◆ Your instructions: Copy out all lines in the data below containing the string "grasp".

◆ Provided data:
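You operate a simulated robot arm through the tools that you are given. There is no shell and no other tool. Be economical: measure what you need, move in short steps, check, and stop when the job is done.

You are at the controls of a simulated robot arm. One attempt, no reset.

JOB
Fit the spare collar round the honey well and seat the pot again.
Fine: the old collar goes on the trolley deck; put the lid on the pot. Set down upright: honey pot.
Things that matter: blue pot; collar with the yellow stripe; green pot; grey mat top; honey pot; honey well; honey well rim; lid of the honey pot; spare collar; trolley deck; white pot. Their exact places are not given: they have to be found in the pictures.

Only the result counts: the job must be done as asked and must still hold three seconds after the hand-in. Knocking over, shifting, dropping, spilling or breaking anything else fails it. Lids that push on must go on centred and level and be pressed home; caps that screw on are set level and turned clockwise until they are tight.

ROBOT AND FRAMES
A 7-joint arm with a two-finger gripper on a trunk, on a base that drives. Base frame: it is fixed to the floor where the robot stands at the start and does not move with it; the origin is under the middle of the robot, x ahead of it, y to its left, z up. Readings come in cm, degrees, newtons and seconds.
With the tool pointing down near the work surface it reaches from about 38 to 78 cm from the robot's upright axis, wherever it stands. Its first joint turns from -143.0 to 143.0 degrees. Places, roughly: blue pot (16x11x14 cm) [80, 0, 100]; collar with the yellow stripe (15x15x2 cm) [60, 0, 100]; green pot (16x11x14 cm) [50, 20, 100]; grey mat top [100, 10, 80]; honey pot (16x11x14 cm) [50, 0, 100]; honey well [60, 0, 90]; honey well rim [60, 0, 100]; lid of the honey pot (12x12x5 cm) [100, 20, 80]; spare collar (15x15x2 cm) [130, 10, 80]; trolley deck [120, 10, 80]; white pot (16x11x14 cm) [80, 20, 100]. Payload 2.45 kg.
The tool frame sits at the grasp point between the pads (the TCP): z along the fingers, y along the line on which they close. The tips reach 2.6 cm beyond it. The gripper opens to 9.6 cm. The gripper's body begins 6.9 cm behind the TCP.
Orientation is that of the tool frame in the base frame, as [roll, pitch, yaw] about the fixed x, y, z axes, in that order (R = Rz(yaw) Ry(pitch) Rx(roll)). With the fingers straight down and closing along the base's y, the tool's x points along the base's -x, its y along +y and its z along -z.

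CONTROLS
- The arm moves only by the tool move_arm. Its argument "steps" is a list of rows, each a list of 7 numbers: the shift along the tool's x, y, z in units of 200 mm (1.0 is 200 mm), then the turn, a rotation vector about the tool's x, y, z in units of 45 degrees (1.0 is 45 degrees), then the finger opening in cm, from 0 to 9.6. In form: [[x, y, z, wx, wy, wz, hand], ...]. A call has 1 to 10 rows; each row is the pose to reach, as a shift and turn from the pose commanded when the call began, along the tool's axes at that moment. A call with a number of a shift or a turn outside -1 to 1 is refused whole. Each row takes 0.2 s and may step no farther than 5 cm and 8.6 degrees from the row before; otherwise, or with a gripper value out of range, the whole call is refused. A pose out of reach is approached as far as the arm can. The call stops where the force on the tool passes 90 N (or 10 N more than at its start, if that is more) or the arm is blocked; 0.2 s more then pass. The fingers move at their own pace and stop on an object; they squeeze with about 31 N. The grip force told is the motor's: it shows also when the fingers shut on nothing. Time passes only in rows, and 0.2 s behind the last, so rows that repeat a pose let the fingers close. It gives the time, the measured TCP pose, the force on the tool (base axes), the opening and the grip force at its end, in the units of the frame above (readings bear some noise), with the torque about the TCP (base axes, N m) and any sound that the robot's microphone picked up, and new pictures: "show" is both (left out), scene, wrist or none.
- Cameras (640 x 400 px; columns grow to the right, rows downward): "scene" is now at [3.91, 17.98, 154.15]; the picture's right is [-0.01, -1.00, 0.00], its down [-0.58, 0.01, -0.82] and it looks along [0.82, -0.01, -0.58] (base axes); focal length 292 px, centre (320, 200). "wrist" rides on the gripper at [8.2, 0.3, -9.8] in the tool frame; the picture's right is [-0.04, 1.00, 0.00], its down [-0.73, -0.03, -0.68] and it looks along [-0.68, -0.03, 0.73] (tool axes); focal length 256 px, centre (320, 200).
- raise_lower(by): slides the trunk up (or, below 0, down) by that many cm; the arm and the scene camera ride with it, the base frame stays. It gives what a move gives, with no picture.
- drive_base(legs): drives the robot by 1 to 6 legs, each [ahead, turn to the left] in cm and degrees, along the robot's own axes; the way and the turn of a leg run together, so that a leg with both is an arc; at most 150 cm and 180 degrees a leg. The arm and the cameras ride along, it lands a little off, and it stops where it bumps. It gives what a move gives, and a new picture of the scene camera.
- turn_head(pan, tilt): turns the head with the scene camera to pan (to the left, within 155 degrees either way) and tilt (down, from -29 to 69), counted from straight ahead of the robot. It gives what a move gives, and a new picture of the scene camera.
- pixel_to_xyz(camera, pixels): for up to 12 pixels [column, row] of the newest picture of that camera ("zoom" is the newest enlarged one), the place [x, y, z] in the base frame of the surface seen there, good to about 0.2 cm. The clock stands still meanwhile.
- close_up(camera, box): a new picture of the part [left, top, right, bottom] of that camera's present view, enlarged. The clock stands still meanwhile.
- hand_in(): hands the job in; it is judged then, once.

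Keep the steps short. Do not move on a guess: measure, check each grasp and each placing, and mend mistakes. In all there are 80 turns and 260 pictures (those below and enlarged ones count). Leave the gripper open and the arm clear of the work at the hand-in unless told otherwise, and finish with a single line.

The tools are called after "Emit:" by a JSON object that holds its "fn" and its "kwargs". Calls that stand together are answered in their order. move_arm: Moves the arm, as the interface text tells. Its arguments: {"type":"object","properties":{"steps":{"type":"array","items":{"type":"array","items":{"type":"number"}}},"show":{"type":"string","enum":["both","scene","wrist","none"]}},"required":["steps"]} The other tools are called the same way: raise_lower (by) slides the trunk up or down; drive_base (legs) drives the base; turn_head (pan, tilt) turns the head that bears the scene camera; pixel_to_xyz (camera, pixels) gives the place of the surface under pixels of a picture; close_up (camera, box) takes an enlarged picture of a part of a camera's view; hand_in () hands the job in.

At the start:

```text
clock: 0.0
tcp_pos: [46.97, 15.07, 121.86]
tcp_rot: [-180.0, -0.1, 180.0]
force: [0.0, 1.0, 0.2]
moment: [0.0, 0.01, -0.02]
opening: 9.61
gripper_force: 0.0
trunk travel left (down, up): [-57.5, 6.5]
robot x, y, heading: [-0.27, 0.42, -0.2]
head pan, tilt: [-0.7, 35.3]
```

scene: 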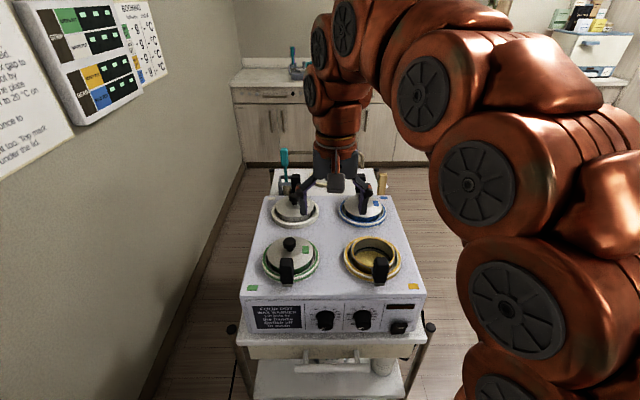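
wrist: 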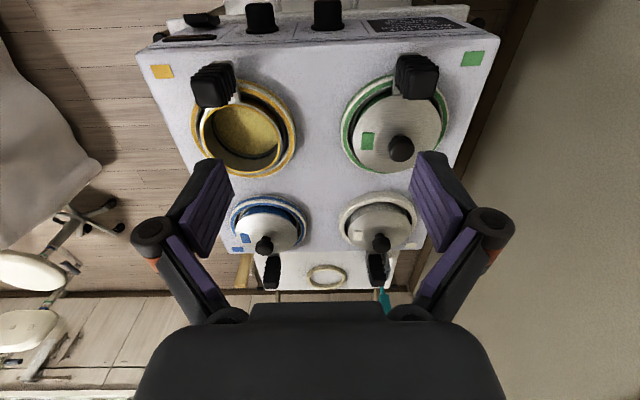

◆ Result of this task:
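The tool frame sits at the grasp point between the pads (the TCP): z along the fingers, y along the line on which they close. The tips reach 2.6 cm beyond it. The gripper opens to 9.6 cm. The gripper's body begins 6.9 cm behind the TCP.
Keep the steps short. Do not move on a guess: measure, check each grasp and each placing, and mend mistakes. In all there are 80 turns and 260 pictures (those below and enlarged ones count). Leave the gripper open and the arm clear of the work at the hand-in unless told otherwise, and finish with a single line.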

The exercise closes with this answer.